Dove guardare? Analizzando la diffusione di comportamenti deleteri per l'habitat, come deforestazione e frammentazione delle foreste per l'espansione dei terreni coltivati, la densità degli allevamenti animali o la presenza di insediamenti umani nelle regioni popolate dai pipistrelli ferro di cavallo - un'area totale superiore a 28,5 milioni di km quadrati tra Europa occidentale fino all'Asia orientale - il team ha mappato i punti dove oggi o in futuro potrebbero insorgere nuove pandemie da coronavirus. La maggior parte degli attuali hotspot si trova in Cina, dove una crescente domanda di prodotti alimentari di origine animale ha determinato l'espansione dell'allevamento industriale su larga scala, e dove c'è un'alta densità di popolazione e di frammentazione delle foreste con insediamenti umani.

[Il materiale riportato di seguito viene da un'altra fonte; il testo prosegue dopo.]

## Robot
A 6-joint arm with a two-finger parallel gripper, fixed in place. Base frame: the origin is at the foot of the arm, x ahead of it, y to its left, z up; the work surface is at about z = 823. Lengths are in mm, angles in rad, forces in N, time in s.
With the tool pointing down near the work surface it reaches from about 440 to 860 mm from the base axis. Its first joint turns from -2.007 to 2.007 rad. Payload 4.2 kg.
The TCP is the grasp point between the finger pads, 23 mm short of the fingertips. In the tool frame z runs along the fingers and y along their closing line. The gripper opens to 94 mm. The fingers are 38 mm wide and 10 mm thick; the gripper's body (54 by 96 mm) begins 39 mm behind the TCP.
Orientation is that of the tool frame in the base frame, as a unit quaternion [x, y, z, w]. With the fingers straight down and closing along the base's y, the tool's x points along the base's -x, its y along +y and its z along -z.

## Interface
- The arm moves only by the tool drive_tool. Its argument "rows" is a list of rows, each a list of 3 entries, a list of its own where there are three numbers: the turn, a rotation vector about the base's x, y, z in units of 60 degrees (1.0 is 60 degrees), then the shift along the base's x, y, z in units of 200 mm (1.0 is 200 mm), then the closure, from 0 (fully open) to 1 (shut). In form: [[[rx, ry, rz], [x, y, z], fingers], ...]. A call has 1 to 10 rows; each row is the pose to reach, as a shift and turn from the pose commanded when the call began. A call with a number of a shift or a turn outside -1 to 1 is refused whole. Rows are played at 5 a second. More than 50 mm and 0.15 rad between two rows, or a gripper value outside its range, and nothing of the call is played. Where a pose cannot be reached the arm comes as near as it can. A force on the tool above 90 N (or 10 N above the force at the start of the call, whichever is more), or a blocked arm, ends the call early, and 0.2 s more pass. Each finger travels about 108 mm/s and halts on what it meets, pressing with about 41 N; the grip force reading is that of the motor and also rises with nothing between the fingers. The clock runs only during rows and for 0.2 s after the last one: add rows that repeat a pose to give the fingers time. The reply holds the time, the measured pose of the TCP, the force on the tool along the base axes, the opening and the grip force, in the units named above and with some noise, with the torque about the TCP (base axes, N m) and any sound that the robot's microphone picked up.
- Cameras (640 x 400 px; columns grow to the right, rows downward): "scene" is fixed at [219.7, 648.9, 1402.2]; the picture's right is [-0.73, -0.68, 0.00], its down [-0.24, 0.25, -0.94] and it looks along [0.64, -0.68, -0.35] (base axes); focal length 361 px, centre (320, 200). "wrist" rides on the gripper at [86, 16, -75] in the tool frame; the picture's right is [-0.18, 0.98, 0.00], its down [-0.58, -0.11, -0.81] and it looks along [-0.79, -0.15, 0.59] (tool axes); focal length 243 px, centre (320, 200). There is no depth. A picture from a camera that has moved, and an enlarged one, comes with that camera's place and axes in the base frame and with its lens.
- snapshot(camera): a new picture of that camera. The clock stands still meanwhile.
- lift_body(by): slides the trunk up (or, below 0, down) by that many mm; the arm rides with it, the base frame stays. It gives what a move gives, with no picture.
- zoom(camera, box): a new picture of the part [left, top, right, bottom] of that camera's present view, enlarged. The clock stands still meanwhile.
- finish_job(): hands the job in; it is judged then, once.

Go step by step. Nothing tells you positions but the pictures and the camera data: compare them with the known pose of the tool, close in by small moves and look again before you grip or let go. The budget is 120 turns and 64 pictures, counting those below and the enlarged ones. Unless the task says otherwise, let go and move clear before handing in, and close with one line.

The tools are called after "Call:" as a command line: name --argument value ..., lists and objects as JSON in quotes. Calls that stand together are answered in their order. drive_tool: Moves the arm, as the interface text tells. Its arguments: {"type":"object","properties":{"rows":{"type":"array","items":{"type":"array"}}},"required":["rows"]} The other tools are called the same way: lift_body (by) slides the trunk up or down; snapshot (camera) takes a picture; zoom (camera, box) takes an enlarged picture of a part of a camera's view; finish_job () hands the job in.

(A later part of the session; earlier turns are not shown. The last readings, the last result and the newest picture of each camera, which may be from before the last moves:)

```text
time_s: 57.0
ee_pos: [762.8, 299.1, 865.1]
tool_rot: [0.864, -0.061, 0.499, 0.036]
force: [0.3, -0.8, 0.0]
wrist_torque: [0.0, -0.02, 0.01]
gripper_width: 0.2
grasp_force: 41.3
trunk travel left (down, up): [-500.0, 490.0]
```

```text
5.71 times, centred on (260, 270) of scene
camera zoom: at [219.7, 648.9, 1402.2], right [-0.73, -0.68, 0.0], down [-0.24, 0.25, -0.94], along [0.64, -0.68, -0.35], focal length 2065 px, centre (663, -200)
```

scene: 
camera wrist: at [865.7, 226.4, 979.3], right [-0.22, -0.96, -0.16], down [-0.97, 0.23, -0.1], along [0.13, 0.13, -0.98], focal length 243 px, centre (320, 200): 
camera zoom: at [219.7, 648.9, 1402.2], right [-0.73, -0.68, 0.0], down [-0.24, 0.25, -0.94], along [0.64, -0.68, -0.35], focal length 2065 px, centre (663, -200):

Ma se si analizza come sta cambiando l'utilizzo del suolo e si guarda al futuro, si vede che molte aree al di fuori della Cina, come per esempio il Giappone e il nord delle Filippine, vulnerabili alla frammentazione delle foreste, o alcune parti del sudest asiatico, largamente dedicate agli allevamenti animali, potrebbero essere sedi di eventuali futuri spillover. «La salute umana», ricordano gli scienziati, «è connessa con la salute ambientale e anche con la salute degli animali».